### Data extract
%%

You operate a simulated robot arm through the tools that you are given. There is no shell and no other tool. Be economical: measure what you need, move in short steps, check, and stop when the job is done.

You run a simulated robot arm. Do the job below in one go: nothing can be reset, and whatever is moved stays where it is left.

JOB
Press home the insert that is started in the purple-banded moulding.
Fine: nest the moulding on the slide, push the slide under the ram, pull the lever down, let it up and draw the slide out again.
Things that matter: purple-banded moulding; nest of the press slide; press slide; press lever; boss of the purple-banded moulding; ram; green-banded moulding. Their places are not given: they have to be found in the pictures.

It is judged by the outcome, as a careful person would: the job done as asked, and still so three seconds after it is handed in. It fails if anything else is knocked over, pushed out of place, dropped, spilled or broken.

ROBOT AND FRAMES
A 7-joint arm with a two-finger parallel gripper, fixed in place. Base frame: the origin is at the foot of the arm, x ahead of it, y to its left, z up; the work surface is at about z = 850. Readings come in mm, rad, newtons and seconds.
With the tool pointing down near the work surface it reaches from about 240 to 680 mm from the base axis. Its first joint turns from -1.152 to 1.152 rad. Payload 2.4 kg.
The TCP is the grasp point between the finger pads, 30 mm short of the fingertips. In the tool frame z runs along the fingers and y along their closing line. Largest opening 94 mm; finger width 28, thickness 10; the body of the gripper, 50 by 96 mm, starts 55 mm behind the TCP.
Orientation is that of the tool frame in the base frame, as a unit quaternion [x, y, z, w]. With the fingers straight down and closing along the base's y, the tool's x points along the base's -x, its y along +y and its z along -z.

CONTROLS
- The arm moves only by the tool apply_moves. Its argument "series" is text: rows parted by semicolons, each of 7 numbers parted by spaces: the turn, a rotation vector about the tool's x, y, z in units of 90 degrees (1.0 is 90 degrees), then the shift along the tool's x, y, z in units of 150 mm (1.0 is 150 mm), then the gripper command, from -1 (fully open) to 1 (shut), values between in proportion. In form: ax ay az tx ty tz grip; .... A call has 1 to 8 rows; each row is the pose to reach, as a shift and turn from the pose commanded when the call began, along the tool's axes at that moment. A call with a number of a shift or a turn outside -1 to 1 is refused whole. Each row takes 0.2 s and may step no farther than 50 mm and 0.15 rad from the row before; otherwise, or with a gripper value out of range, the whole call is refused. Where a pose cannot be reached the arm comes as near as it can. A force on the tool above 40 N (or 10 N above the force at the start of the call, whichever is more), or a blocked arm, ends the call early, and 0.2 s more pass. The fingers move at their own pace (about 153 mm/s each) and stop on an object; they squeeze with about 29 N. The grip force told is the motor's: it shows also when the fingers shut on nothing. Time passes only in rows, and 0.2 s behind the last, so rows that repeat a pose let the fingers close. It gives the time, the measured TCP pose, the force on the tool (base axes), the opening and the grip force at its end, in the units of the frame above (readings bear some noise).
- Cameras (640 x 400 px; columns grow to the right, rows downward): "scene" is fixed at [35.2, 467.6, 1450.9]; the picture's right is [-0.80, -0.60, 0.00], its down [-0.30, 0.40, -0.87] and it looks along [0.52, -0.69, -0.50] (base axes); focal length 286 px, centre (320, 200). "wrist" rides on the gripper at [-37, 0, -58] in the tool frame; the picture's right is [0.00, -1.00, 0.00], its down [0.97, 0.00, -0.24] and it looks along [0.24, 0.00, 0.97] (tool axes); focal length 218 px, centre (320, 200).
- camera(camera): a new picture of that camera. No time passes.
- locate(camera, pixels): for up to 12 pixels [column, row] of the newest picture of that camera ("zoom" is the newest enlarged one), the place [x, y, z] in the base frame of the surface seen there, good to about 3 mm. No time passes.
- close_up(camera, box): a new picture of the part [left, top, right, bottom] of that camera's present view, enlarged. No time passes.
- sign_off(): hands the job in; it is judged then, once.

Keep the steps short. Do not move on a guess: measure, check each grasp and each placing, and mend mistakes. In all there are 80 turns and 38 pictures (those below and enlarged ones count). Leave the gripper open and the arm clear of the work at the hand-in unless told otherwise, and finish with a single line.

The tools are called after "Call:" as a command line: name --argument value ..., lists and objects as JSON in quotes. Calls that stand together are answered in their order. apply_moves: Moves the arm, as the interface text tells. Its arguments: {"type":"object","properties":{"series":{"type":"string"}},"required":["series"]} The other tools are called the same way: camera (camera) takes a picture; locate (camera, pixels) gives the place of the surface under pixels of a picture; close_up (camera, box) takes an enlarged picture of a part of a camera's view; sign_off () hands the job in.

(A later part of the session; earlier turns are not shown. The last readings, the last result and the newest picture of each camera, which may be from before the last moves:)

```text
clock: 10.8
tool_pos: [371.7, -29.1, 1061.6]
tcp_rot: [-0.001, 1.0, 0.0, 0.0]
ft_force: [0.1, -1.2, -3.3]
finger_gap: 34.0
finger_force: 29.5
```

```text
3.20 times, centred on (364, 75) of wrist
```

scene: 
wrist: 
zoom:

%%

### Page extract
%%

Planaval - Laghi del Rutor
Vallon d'en Haut
18 luglio
Diario di viaggio
È la tappa con più dislivello in salita, distribuito tra due colli, entrambi abbastanza ripidi. Fino a qualche anno fa era spezzabile dormendo al bivacco Promoud, ma nell'estate del 2015 è stato smantellato. Nel 2017 ha anche chiuso un dortoir che si trovava 400 m più in basso, a cui si poteva arrivare uscendo dall'Alta Via. Attraversa delle zone pochissimo frequentate, sia dagli escursionisti che dai pastori. Può essere sensibilmente accorciata tagliando per il ghiacciaio del passo Planaval, naturalmente con attrezzatura adeguata, e poi proseguendo per il sentiero attrezzato tra gli sfasciumi, che scende al Deffeyes.
Mi desto dal sonno da solo alle 4, tre quarti d'ora prima che suoni la sveglia, e continuo a dormire ancora un po' di un sonno irregolare che non ristora. Ho deciso di partire ai primi chiarori, perché la tappa è molto lunga e per il pomeriggio sono previsti temporali, da cui non avrei riparo. Faccio colazione alle 5 alla luce della frontale, nel buio della sala da pranzo, perché l'interruttore è in una zona non accessibile ai clienti. Non riesco a lavarmi i denti, perché i bagni comuni sono chiusi e non ne ho voglia di risalire i due piani fino alla stanza. Esco dalla porta di sicurezza, senza poter rientrare in caso di qualche dimenticanza. Alle 5.30 i lampioni sono ancora accesi ma già inutili, perché c'è già abbastanza luce, nonostante le nuvole coprano quasi tutto il cielo verso l'alta valle. Mi bastano due magliette, perché l'aria è frizzante, ma assai umida e blocca la traspirazione.
Seguo la strada fino a Clusaz, dove intravedo una faina lasciarla con un guizzo e scomparire nel folto del bosco. All'imbocco del sentiero resto con una sola maglietta, più per l'umidità che per il caldo: all'aumentare della mia traspirazione, per lo sforzo della salita, i miei occhiali si appanneranno e per un po' a nulla varranno le frequenti asciugature. Il sentiero è molto ben costruito, con possenti muri a secco a reggerlo, mentre aggira una prima balza e poi altre in successione. In un impluvio scosceso, la corda fissa menzionata dalla guida è sostituita da un comodo ponticello di legno. Planaval appare ormai dalla sua verticale, sempre più piccola; la valle si perde nella foschia e nelle nuvole basse. Il pendio è molto ripido, perché la valle è a U, di origine glaciale; solo raggiunta la spalla, le pendenze si ammorbidiranno. La vegetazione è formata da cespugli come gli ontani e da radi larici. Un alpeggio è anticipato da un marcescente traliccio della teleferica. Il pascolo che aveva a disposizione è davvero misero e non mi stupisce affatto che sia stato abbandonato. Quando ho ormai raggiunto il limite superiore dei larici, la luce del sole ancora radente riesce ad aprirsi uno squarcio tra le nubi addensate sui monti, per illuminare brevemente il versante opposto di rosa e quindi d'oro una striscia sotto di me.

%%

### Required task 1
Output exactly the lines running from the line containing "A 7-joint arm" through the line containing "With the tool", and only those lines.
### Required task 2
Pick up the page extract at the point where it stops and go on.

### Exercise result 1
A 7-joint arm with a two-finger parallel gripper, fixed in place. Base frame: the origin is at the foot of the arm, x ahead of it, y to its left, z up; the work surface is at about z = 850. Readings come in mm, rad, newtons and seconds.
With the tool pointing down near the work surface it reaches from about 240 to 680 mm from the base axis. Its first joint turns from -1.152 to 1.152 rad. Payload 2.4 kg.

### Exercise result 2
Più sopra raggiungo il primo di una successione di pianori glaciali, con il torrente che vi serpeggia, circondati da formazioni rocciose di gneiss montonati. Trovo le caratteristiche tracce di passaggio del bestiame, tante tracce tra loro parallele e ravvicinate. C'è una bella fioritura, di trifoglio alpino (che vedo quasi dal primo giorno, ma mi ero sempre dimenticato di appuntarlo) e di vulnerarie. Ci sono poi delle piantine fiorite di Gentiana purpurea, al mio occhio indistinguibile dalla lutea, se non per i fiori di color amaranto scuro. Tra questi bei pianori faccio la prima pausa della lunga giornata. Oggi non ho portato panini, perché prevedo salite impegnative per tutto il giorno e non voglio sentirmi appesantito da un etto di fontina. Ho invece solo roba energetica, oltre a pomodori e frutta.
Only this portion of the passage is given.